Using Core Standards as a Homeschooler

Standard

As a teacher and citizen, I’m ambivalent about the Common Core and national standards in general. There’s often a lot of good work and thought that goes into these initiatives, and it can be very useful to have guidelines for both curriculum content and pedagogy. Many teachers can look at these core standards and confirm that it is indeed what is already happening in their classrooms—or reflect on why their approach diverges. On the other hand, as a matter of policy, the Common Core is impossible to extricate from its political and historical context, which makes it problematic as a piece of reform.

I found it difficult to find an articulate, succinct, balanced, and relatively impartial rebuttal to the Common Core in a single video, so here instead are two videos that touch on some of the major concerns:

If you want to wade into the world of the Common Core, you can do worse than start at Edutopia’s resource page on it, which has lots of links to pro’s, con’s, evaluations, lesson plans, and so on.

Once I started homeschooling, however, I realized that I could circumvent a lot of these issues, and think about these standards documents as useful pieces of research and curriculum development.
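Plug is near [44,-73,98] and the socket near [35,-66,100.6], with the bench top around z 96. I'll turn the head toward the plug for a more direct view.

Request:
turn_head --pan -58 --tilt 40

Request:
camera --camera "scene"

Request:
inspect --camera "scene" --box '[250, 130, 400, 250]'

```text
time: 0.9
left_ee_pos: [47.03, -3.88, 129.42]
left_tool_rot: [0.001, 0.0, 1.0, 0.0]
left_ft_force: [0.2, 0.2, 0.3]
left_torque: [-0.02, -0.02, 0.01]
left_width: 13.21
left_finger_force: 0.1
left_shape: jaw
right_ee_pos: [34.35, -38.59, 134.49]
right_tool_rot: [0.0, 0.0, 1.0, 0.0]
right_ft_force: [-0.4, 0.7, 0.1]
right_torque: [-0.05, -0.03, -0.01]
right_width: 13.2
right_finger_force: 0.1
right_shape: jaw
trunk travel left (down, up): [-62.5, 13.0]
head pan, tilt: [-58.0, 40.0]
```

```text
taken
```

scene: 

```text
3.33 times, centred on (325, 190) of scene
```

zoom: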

Especially since I have un-schooling tendencies, the Common Core and its ilk gives me an extremely useful telescopic view outside of my insular little home-lab. I don’t doubt my children are usually learning something, but if the learning is somewhat whimsical, I begin to worry if it is as broad and deep as it needs to be. For me, it’s not a matter of whether my kid is keeping up, but rather if there are gaps in his knowledge that I’m overlooking.

The national standards programs have gone through the trouble of sitting down a swath of teachers and experts, taking a 50,000-foot look at disciplines from K through 12, ascertaining what is currently reasonable for kids in different communities in our country, and mapping out a coherent scope and sequence. And putting it online for free. We can take advantage of that.

This is what I did for Biggie, my 7-year-old. I took a look at several different sites:

I also have a good deal of familiarity with the standards developed by the National Council for the Social Studies, but they are broader and less useful for my purposes. I could have also checked out Virginia’s state standards, which I’ll probably do next year, but I wanted to keep the process somewhat more manageable for me right now.

For each set of standards, I used the web site to drill down to what was outlined for second grade. This I skimmed and summarized or cut-and-paste into a document:

Knowing my child, these are my takeaways:

  • Biggie is a pretty advanced reader, and he’s going to be doing a lot of reading, so I’m not too concerned about literacy skills like word recognition, fluency, or vocabulary
  • I’ll try to target specific issues of language mechanics as they seem relevant in his writing
  • In terms of critical reading, we want to be purposeful about identifying major ideas and topics (who, what, when, where, how, and why), connections between major points, and rudimentary notions of narrative structure (beginning, middle, and end)
  • Make sure he gets exposure to fables and folklore, especially different versions from around the world
  • He should be getting practice writing opinion pieces, short narratives, and explanations
  • I’ve also got to provide him opportunities to have discussions with other kids
  • As for math, I’m pretty comfortable with where he is, but make sure he gets continued reinforcement on topics of arithmetic, place-value, measurement, and shapes
  • I want to steer him to topics and experiments in changes in matter, changes in Earth, plants, and habitats
  • Give him projects in inventing to emphasize problem-solving, design-thinking, and hypothesis-testing
  • In the arts, I should give him lots of exposure to different forms, styles, and techniques of both visual and performing arts

Now I have a one-sheet reference that I can refer to when planning field trips, borrowing library books, setting routines, and picking classes. This approach is loose enough that there’s a lot of freedom to meander and follow rabbit trails. If Biggie gets a sudden interest in astronomy, I have no problem putting all the other science stuff on hold. More often than not, though, we have trouble figuring out what to do next, and having a simple reference like this gives us some direction and orients the year.